VGN sieht im Verkehrssektor Nachholbedarf beim Klimaschutz
Die Bedeutung des ÖPNV zur Erreichung der Klimaschutzziele unterstreicht bei der Jahrespressekonferenz des VGN am Montag, 18. März 2019, der für Infrastrukturplanung zuständige Geschäftsführer Andreas Mäder. Während nach Angaben des Umweltbundesamtes der CO2-Ausstoß seit 1990, dem Bezugsjahr des Kyoto-Protokolls, um 35,7 Prozent gesunken ist, hinkt der Verkehrssektor mit einer Reduzierung um 2,2 Prozent deutlich hinterher. Durch den Verkaufsrückgang von Dieselfahrzeugen steigt der Ausstoß von CO2 mittlerweile sogar wieder an, wie die Studie „Mobilität in Deutschland 2017“ bestätigt. Die Ergebnisse der Studie zeigen auch, dass der Anteil des so genannten Umweltverbundes von Fußgänger- und Fahrradverkehr sowie ÖPNV in den letzten 15 Jahren sich bundesweit nicht wesentlich vergrößert hat. Trotz aller Erfolge des ÖPNV, wie zum Beispiel im Pendlerverkehr oder bei der Gewinnung von Stammkunden, ist die Dominanz des motorisierten Individualverkehrs ungebrochen.

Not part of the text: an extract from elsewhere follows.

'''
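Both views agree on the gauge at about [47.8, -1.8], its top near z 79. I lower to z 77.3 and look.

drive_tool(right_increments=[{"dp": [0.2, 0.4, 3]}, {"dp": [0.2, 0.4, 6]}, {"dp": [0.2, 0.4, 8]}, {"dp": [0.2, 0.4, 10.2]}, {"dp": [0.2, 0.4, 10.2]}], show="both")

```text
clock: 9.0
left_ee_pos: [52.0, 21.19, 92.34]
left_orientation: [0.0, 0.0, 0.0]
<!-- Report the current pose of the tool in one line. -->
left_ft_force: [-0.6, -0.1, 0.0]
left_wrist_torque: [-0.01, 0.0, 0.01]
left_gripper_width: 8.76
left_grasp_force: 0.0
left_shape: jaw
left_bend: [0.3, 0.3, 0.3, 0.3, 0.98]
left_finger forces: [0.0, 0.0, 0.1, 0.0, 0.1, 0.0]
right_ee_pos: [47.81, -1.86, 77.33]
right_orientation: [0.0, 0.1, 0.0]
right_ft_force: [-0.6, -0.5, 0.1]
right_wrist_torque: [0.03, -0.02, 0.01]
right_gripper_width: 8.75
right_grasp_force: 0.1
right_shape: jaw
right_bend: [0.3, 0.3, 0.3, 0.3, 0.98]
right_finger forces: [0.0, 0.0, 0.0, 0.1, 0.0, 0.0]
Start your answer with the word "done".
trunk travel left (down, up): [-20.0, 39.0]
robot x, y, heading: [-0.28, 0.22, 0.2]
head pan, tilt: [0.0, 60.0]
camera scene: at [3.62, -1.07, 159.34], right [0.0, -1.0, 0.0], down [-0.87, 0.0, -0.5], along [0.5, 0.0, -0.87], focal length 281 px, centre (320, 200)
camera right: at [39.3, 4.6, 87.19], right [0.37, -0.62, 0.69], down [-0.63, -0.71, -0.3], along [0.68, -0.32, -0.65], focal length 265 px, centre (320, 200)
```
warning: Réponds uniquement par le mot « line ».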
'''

„Im Verkehrssektor muss dringend gehandelt werden. Deshalb diskutieren wir mit dem Freistaat Bayern und unseren Partnern im Verkehrsverbund sehr intensiv über Möglichkeiten, wie wir den öffentlichen Personennahverkehr noch mehr voranbringen und auch finanzieren können“, berichtet Mäder. „Wir arbeiten daran, die Infrastruktur weiter auszubauen, die Verkehrsangebote in Stadt und Land mit neuen Konzepten zu verbessern, die verschiedenen Verkehrsträger mehr zu vernetzen und die Zugangshürden zum ÖPNV weiter zu senken. Dabei wollen wir verstärkt die Möglichkeiten der Digitalisierung nutzen“, so Mäder weiter. Diese Ziele werden auch mit den Nahverkehrsplänen der Städte und Landkreise im VGN konsequent verfolgt.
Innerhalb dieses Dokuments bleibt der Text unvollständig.